Other visualizing techniques can be employed to analyze a plant's physical characteristics, including but not limited to fluorescent plate readers, spectrophotometer, light scatter, hyperspectral technologies, fluorimeters, flow cytometers, NIR spectroscopy, and Raman spectroscopy.

Thus, data obtained from a database and/or the above-described techniques is inputted into a processor. The processor contains at least one algorithm and performs correlations of the input data with the trait of interest. Processors are generally known in the art, but can be such as described below. A suitable algorithm can be one that correlates the input data with the trait of interest, and is also described in the computer-aided system below.

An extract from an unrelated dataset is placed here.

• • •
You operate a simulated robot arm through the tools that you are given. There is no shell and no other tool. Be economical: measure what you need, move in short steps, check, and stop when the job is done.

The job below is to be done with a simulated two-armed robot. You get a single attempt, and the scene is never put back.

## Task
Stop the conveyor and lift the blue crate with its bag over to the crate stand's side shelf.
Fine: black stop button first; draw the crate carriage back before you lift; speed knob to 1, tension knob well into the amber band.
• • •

The outcome of processor's correlating is the output of a predicted efficacy for a trait of interest, a function of both agronomic properties and chemical and/or physical properties. Outputting a predicted efficacy includes rating of the input data for ability to predict efficacy.

Computer-Aided System

According to some embodiments, input data or a set of input data, obtained as described above, is introduced into a computer-aided system and subjected to analysis in the system exemplified in FIG. 1. Using the input data, a predicted efficacy for a trait of interest is computed using an algorithm that takes into account the values measured. The algorithm can include the input data for all the properties or a selection of the properties. The output data, as described below, is a predicted efficacy for a trait of interest.

Referring to FIG. 1, an operating environment for an illustrated embodiment of the present invention is a computer-aided system 500 with a computer 502 that comprises at least one processor 504, in conjunction with a memory system 506 interconnected with at least one bus structure 508, an input device 510, and an output device 512.

The illustrated processor 504 is of familiar design and includes an arithmetic logic unit (ALU) 514 for performing computations, a collection of registers 516 for temporary storage of data and instructions, and a control unit 518 for controlling operation of the system 500. Any of a variety of processors, including at least those from Digital Equipment, Sun, MIPS, Motorola, NEC, Intel, Cyrix, AMD, HP, and Nexgen, are equally preferred for the processor X. The illustrated embodiment of the invention operates on an operating system designed to be portable to any of these processing platforms.

The memory system 506 generally includes high-speed main memory 520 in the form of a medium such as random access memory (RAM) and read only memory (ROM) semiconductor devices, and secondary storage 522 in the form of long term storage mediums such as floppy disks, hard disks, tape, CD-ROM, flash memory, etc. and other devices that store data using electrical, magnetic, optical or other recording media. The main memory 520 also can include video display memory for displaying images through a display device. Those skilled in the art will recognize that the memory system 506 can comprise a variety of alternative components having a variety of storage capacities.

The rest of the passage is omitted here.